Leverkusen – Die Bürgerliste wollte den Rat in ein paar Wochen zu einer Sondersitzung zusammenrufen; die Grünen wollen schon am Montag in der nächsten regulären Ratssitzung weitere Auskünfte über die Explosion in Bürrig. Und damit dabei mehr herauskommt als es vor reichlich einer Woche der Fall war, sollen diesmal alle Beteiligten im Rathaus erscheinen. Neben der Betreiberfirma Currenta also auch die Kölner Aufsichtsbehörde. Die Frage, „ob die Bezirksregierung ihrer Aufsichtsverpflichtung hinreichend nachkommt, ist offen“, stellt Fraktionschefin Roswitha Arnold fest.
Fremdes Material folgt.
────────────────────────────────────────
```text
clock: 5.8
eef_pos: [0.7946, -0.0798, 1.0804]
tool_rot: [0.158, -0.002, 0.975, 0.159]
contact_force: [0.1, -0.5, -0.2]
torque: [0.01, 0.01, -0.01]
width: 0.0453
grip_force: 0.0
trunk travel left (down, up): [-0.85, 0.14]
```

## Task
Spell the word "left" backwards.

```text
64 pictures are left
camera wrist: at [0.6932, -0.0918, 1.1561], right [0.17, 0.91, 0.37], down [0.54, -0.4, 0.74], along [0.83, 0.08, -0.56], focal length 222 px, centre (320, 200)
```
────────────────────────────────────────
Und: „Der Vertrauensverlust ist riesengroß. Nicht nur die Currenta, sondern auch die Stadt und die Bezirksregierung müssen ihrer Verantwortung endlich nachkommen. Ansonsten sind die Schäden nicht zu reparieren.“

Auch Arnold und ihre ganze Fraktion waren von Currenta-Vertretern über den Hergang des Unglücks soweit informiert worden, wie es aus Sicht der Betreiber des Sondermüllofens derzeit möglich ist. Zufrieden ist die Fraktion nach dem Gespräch aber nicht: „Insbesondere die Fragen nach den Ursachen bleiben aufgrund der staatsanwaltschaftlichen Ermittlungen unbeantwortet.“ Zudem seien neue Fragen entstanden, die nun so schnell wie möglich beantwortet werden müssten. Und zwar im Rat, in öffentlicher Sitzung.

Eine Menge Einladungen

Dem ist Oberbürgermeister Uwe Richrath am Freitag nachgekommen, hat die Tagesordnung erweitert und entsprechende Einladungen ausgesprochen. Am Donnerstag voriger Woche stand Currentas Technikchef Hans Gennen wegen eines Trauerfalls in der Familie dann doch nicht zur Verfügung. Die Bezirksregierung war offenbar nicht eingeladen. Blieben das Landesamt für Natur, Umwelt und Verbraucherschutz (Lanuv) sowie der Umweltbereich der Stadtverwaltung.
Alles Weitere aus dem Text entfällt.